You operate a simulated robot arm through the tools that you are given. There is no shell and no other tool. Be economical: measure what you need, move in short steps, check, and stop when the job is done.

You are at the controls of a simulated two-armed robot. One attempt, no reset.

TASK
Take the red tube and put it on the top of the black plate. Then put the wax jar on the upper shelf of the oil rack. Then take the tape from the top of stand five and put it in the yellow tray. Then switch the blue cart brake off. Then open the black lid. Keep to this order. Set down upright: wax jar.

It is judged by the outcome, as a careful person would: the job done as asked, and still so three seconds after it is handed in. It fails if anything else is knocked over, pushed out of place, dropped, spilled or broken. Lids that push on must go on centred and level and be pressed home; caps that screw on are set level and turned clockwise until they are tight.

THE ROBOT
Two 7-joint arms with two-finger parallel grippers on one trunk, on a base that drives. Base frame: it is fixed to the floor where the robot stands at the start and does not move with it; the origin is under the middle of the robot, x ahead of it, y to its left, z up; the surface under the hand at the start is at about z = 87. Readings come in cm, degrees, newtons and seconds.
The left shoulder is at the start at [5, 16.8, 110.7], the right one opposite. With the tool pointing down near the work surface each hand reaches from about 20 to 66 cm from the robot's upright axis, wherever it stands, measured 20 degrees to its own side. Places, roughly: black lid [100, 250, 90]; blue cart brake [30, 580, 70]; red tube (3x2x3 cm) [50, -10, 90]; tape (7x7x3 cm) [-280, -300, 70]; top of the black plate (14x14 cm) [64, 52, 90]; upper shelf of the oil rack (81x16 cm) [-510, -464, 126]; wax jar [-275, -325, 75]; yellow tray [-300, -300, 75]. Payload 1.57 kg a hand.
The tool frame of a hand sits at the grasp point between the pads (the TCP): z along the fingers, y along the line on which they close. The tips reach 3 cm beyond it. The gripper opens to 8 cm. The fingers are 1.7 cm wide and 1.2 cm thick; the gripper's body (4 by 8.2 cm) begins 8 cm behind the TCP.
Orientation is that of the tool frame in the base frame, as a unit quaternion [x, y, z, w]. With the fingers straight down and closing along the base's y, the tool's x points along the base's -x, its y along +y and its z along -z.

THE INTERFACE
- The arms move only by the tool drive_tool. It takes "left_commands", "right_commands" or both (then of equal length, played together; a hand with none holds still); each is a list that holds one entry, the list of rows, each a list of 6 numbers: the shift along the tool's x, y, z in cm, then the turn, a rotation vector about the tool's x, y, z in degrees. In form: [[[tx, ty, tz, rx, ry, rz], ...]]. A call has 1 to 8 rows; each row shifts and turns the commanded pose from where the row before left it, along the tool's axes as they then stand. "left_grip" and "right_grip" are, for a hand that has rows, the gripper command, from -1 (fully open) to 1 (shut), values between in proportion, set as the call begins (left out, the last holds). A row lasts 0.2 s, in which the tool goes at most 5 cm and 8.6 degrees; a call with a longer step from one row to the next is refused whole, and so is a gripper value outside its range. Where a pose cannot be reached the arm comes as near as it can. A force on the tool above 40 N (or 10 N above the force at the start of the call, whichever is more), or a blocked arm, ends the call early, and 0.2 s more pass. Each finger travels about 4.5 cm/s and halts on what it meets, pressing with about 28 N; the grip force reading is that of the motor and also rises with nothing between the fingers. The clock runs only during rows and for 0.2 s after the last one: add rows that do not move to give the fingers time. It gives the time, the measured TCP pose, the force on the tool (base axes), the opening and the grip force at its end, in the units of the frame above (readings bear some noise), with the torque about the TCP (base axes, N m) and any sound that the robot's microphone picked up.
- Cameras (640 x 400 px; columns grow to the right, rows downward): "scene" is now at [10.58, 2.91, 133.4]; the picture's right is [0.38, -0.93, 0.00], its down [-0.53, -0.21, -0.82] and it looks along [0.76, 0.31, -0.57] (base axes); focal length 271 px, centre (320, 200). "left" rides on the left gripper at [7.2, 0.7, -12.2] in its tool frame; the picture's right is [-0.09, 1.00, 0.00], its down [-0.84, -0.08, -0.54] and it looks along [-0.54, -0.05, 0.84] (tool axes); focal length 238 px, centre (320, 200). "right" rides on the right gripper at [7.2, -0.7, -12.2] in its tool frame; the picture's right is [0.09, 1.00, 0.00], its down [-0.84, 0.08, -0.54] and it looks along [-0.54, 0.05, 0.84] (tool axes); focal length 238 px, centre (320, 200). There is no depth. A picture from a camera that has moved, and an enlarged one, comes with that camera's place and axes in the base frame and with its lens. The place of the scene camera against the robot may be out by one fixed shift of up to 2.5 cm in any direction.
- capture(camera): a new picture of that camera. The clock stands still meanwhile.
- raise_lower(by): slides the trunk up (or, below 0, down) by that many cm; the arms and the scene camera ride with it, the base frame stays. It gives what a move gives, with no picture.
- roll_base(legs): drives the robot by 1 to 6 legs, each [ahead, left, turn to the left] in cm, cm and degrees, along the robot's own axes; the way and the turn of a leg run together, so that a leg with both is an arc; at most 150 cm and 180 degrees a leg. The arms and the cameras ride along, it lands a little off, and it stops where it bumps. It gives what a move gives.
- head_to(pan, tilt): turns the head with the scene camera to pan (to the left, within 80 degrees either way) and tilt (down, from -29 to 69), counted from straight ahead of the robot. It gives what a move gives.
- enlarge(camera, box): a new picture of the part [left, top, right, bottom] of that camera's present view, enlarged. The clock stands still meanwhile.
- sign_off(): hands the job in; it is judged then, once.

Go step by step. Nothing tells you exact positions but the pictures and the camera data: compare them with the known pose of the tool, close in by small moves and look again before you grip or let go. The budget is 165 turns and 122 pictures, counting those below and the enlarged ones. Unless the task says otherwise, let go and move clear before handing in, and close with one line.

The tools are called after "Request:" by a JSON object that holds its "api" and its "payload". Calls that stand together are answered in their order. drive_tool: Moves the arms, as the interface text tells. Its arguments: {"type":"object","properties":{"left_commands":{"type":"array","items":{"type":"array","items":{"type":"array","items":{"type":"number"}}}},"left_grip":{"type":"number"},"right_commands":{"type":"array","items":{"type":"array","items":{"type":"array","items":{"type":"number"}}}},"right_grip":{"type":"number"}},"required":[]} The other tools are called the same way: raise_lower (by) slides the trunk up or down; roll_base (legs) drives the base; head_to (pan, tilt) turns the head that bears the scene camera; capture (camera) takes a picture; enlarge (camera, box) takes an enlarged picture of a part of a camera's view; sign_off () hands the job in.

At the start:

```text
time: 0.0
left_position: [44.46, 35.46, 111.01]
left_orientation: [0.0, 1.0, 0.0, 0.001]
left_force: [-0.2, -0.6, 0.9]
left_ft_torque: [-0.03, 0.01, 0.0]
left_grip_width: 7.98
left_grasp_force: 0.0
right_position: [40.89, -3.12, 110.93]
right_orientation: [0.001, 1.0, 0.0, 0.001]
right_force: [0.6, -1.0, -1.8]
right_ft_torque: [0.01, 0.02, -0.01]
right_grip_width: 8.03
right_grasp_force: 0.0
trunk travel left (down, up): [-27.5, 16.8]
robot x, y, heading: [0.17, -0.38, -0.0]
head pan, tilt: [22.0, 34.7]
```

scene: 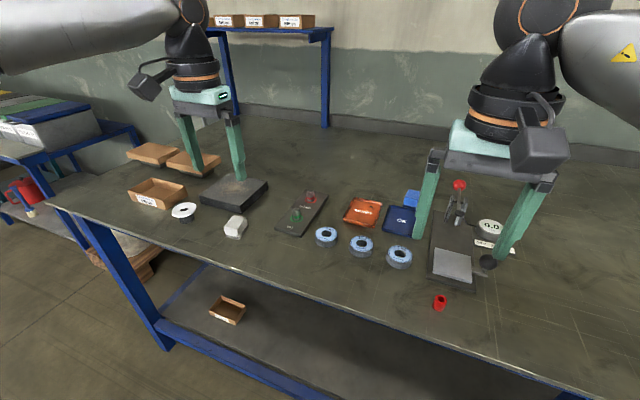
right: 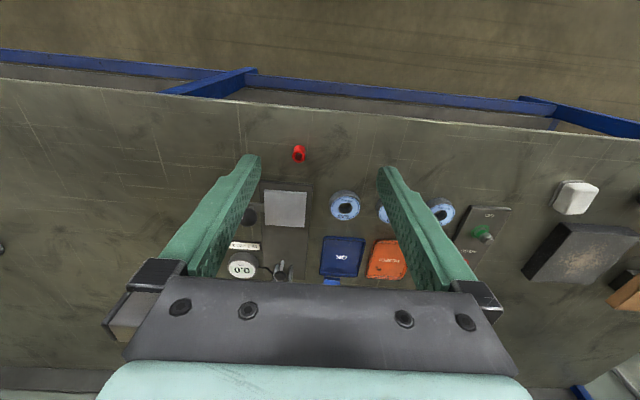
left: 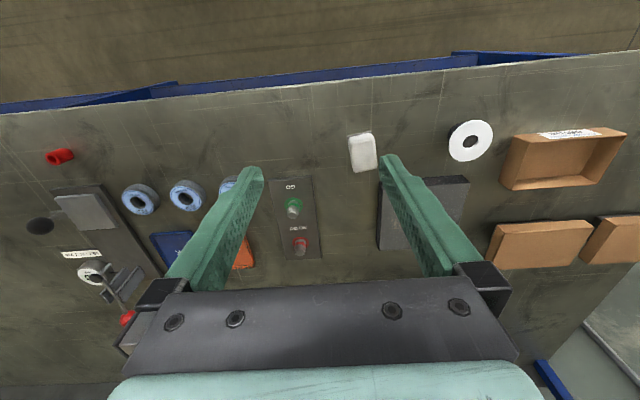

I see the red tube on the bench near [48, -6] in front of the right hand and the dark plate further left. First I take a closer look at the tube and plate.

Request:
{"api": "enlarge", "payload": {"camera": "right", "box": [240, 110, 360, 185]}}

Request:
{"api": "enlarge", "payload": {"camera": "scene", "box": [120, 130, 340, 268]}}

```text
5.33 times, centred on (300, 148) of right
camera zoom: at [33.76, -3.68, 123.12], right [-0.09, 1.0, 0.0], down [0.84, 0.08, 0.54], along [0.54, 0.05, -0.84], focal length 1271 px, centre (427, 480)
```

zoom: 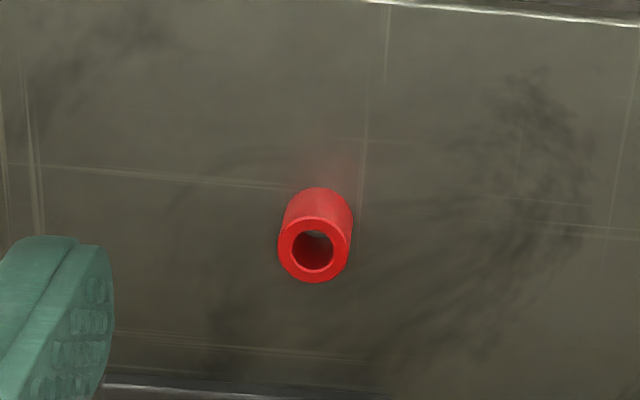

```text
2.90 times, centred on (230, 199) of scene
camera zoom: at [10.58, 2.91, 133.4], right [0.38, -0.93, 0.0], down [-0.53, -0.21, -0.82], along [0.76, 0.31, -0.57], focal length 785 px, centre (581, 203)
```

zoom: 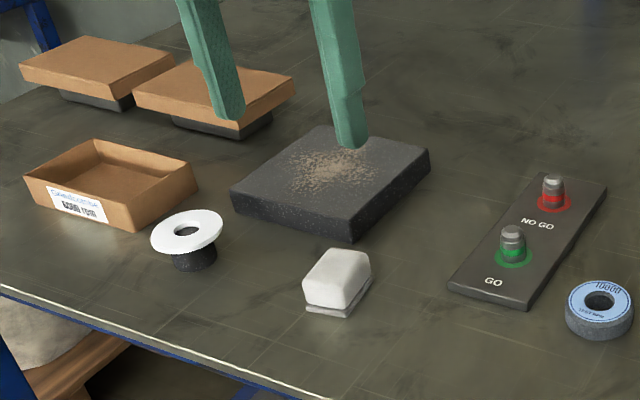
· · · · ·
**EXERCISE INSTRUCTIONS:**
Copy out every line in the listing where the word "fixed" appears.

**RIGHT ANSWER:**
Two 7-joint arms with two-finger parallel grippers on one trunk, on a base that drives. Base frame: it is fixed to the floor where the robot stands at the start and does not move with it; the origin is under the middle of the robot, x ahead of it, y to its left, z up; the surface under the hand at the start is at about z = 87. Readings come in cm, degrees, newtons and seconds.
- Cameras (640 x 400 px; columns grow to the right, rows downward): "scene" is now at [10.58, 2.91, 133.4]; the picture's right is [0.38, -0.93, 0.00], its down [-0.53, -0.21, -0.82] and it looks along [0.76, 0.31, -0.57] (base axes); focal length 271 px, centre (320, 200). "left" rides on the left gripper at [7.2, 0.7, -12.2] in its tool frame; the picture's right is [-0.09, 1.00, 0.00], its down [-0.84, -0.08, -0.54] and it looks along [-0.54, -0.05, 0.84] (tool axes); focal length 238 px, centre (320, 200). "right" rides on the right gripper at [7.2, -0.7, -12.2] in its tool frame; the picture's right is [0.09, 1.00, 0.00], its down [-0.84, 0.08, -0.54] and it looks along [-0.54, 0.05, 0.84] (tool axes); focal length 238 px, centre (320, 200). There is no depth. A picture from a camera that has moved, and an enlarged one, comes with that camera's place and axes in the base frame and with its lens. The place of the scene camera against the robot may be out by one fixed shift of up to 2.5 cm in any direction.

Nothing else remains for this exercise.